Early Modern Times - tilting at windmills

Dear readers,

Fans of Miguel de Cervantes and/or Terry Gilliam (Monty Python animator and director of such classics as Monty Python and the Holy Grail and Brazil) will be intrigued at the newest feature to be premiered at the Cannes Film Festival this month: The Man Who Killed Quixote. The movie will not be a faithful literary adaptation of Cervantes’ sprawling two-volume satire on chivalry (published in 1605 and 1615), but instead a modern-day homage to the novel. This recent article outlines the long, tortuous (and torturous) path taken by Gilliam, perhaps the most Quixotic of filmmakers today. The original screenplay has a modern advertising executive, Toby Grisoni, going back in time to Spain in the seventeenth century, where he meets Don Quixote, who mistakes the ad exec for his servant Sancho Panza. Cervantes’ elderly nobleman is himself inspired by tales of chivalry and sets out on a series of picaresque adventures accompanied by his far more grounded servant Sancho Panza. The most famous incident in the novel, of course, is Quixote’s attack on windmills he mistakes for a giant (pictured above in a seventeenth-century British tapestry hanging in the Metropolitan Museum of Art).

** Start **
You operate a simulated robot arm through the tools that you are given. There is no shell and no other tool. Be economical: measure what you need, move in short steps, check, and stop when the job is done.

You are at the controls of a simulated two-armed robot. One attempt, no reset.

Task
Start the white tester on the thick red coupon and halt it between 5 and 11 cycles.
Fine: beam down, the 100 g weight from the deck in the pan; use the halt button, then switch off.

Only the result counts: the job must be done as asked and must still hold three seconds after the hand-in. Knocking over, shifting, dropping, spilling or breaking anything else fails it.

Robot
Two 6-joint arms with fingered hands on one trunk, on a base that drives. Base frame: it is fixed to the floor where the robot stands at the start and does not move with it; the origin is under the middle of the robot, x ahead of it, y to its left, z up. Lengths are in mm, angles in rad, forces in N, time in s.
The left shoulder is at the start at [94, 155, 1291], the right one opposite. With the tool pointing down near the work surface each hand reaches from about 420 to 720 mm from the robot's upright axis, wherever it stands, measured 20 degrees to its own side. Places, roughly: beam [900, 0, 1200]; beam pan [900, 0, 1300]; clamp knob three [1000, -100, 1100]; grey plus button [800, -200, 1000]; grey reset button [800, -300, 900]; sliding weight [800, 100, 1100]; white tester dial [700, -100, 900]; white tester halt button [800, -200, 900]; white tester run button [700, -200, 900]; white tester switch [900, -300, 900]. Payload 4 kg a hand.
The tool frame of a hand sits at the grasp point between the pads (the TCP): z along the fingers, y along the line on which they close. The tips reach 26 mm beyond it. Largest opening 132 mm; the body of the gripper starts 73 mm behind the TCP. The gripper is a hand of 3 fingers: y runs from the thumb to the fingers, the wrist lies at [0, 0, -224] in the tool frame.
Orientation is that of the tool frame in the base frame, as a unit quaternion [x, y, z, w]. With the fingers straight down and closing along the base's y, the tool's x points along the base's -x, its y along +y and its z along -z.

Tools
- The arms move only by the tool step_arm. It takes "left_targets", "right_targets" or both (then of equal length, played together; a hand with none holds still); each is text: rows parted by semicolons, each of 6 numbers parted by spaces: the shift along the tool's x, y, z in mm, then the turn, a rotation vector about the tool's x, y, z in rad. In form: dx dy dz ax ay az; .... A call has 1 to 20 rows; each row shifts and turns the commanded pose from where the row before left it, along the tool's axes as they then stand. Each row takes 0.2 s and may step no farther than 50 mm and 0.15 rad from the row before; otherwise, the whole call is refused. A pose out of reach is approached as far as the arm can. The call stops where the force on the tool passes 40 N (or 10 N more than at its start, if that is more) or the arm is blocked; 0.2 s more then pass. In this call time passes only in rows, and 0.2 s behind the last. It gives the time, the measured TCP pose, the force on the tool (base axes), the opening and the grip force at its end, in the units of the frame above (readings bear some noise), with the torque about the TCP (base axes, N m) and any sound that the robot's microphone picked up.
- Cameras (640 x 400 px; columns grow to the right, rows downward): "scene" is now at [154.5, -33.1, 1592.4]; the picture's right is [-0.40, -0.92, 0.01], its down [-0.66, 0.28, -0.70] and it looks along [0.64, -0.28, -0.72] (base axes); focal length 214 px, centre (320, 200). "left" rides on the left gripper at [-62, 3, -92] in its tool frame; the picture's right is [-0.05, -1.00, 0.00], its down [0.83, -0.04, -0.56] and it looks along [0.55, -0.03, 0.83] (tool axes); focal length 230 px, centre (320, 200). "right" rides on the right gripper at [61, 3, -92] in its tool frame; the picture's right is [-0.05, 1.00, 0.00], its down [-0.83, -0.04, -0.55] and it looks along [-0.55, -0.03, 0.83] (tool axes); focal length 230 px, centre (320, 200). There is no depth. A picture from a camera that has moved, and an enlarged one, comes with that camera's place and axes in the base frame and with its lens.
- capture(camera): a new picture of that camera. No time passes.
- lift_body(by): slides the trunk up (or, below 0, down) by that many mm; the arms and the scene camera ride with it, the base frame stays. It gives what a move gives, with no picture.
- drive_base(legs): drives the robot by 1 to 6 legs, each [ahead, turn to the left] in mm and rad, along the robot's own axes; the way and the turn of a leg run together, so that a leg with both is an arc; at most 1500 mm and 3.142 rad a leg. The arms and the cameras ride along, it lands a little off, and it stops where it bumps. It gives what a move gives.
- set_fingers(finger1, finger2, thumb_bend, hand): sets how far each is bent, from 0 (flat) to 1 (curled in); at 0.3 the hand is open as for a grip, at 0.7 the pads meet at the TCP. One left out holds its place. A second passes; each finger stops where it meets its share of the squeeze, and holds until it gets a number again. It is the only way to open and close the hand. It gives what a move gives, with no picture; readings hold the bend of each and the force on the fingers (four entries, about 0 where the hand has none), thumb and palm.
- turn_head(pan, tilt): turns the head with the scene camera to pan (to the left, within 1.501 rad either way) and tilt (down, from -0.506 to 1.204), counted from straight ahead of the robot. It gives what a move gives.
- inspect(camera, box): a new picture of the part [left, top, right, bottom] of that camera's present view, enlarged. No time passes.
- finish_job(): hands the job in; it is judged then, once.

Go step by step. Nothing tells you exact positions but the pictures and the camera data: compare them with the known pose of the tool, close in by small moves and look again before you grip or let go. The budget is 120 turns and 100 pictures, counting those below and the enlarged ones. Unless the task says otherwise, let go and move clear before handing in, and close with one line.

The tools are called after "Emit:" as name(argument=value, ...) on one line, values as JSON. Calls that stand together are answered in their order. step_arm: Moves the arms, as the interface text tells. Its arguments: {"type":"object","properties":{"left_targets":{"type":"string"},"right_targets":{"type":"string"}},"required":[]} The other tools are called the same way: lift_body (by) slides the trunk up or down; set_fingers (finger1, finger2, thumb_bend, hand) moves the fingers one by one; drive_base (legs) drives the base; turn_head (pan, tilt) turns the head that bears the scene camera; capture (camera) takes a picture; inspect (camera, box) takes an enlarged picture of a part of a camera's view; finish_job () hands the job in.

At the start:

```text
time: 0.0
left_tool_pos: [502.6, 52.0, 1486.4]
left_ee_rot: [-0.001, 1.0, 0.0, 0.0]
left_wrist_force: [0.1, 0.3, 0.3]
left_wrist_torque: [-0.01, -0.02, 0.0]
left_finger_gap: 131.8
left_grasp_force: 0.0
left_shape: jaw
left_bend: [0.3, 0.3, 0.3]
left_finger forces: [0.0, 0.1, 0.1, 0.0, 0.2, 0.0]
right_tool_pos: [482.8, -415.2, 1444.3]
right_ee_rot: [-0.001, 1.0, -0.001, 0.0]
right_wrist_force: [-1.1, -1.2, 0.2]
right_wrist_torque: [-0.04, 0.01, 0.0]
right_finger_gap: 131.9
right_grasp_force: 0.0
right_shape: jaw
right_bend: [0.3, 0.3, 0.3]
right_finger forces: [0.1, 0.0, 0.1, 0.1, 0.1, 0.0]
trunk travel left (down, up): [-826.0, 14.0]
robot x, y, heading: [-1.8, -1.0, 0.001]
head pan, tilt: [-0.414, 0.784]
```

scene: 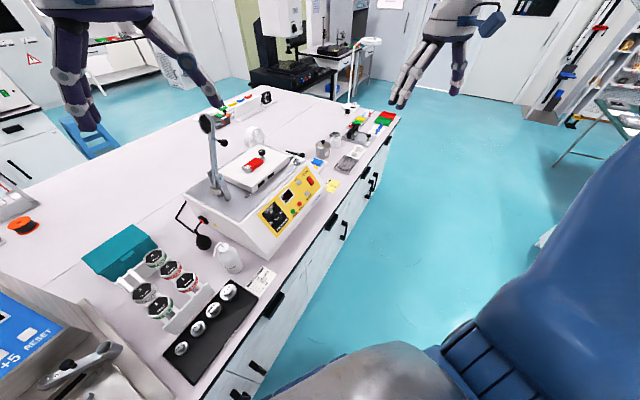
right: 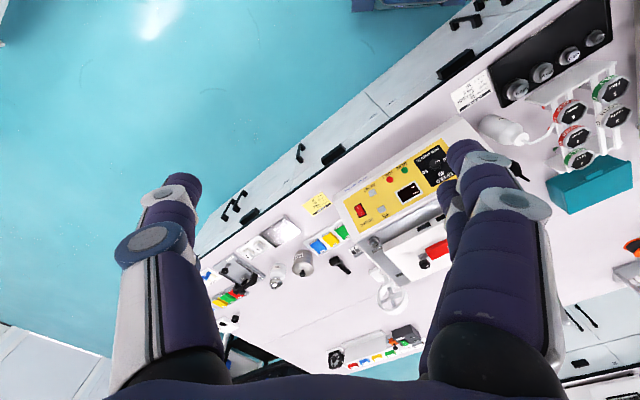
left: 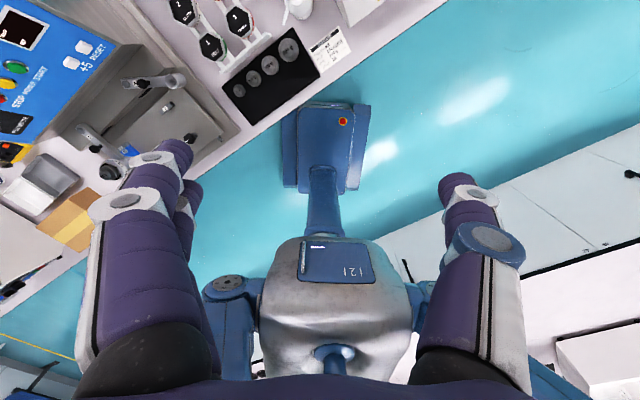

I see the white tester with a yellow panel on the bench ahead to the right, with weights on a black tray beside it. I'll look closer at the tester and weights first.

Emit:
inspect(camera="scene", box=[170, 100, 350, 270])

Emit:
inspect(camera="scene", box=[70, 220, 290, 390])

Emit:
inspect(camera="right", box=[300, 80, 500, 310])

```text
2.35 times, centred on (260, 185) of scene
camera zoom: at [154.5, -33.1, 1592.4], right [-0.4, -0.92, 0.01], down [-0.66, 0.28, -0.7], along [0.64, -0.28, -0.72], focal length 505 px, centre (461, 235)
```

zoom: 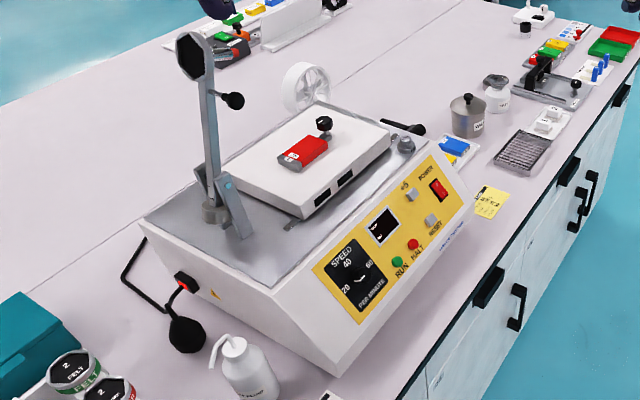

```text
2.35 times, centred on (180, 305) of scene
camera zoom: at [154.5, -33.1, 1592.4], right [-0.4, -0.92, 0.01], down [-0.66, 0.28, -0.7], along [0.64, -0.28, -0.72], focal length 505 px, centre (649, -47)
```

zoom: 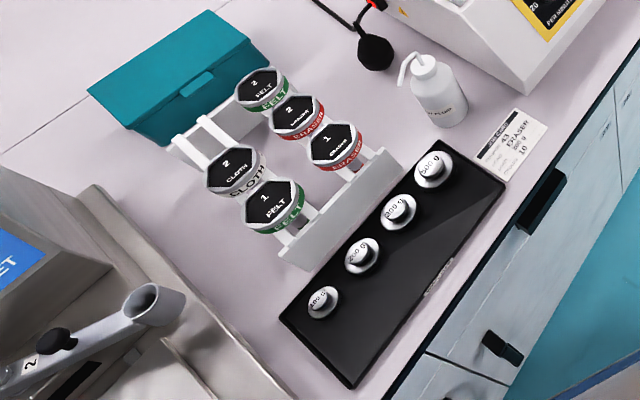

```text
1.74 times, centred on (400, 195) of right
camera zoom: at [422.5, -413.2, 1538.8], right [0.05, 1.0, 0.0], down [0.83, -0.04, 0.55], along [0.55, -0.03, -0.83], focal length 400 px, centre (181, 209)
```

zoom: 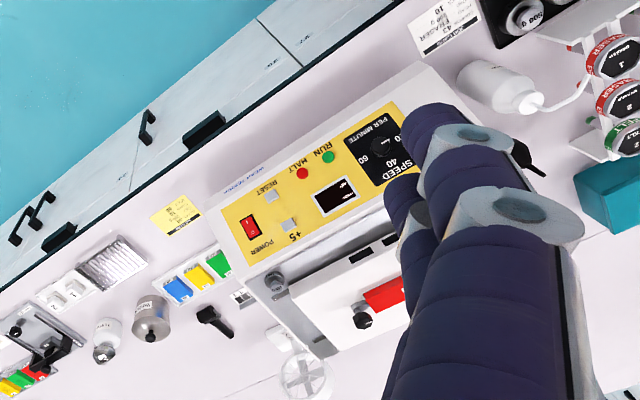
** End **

The movie went into production in 2000, starring Johnny Depp as Toby and the French actor Jean Rochefort as Quixote (who learned English for the role), but was plagued by a series of disasters, as recounted in the 2002 documentary Lost in La Mancha. Problems included a slashed budget, an inability to gather the actors in the same place at the same time, ‘an echoey, semi-derelict warehouse’ mistakenly booked as the sound stage in Madrid, a noise-deafening NATO bombing range next to the outdoor locations in Spain, torrential rains which swept away the camera equipment, and an injured co-star (Rochefort). Eventually, the insurers pulled out, and completing the movie appeared a truly Quixotic affair. After multiple attempts to re-start production, along with several casting changes and troubled productions of other films, shooting finally began again in 2017 with Adam Driver and Jonathan Pryce as Toby and ‘Quixote’ respectively. The time-travel element has been expunged, and ‘the reason why the actors are in historical costumes in today’s woodland scene is that the characters are having a fancy-dress party. In the current draft of the screenplay, the premise is that Toby revisits a Spanish village where he once made a student film of Don Quixote, and learns that the shoemaker he cast in the title role has been living as Quixote ever since.’ Tellingly, ‘Pryce is playing a dreamer who is playing a dreamer’. A Portuguese producer who bought the rights to the film in 2016 opposed the production and has tried to prohibit its screening–but a French court has rejected his lawsuit, and it seems that the film will finally see the light of day. Or will it? Perhaps it might still be ‘Canne-d’: opposed on the grounds of cultural appropriation, i.e., a charge of ‘Quixoticism’; or worse, of malicious animal cruelty due to the overfeeding of ‘donkey-oat-hay’.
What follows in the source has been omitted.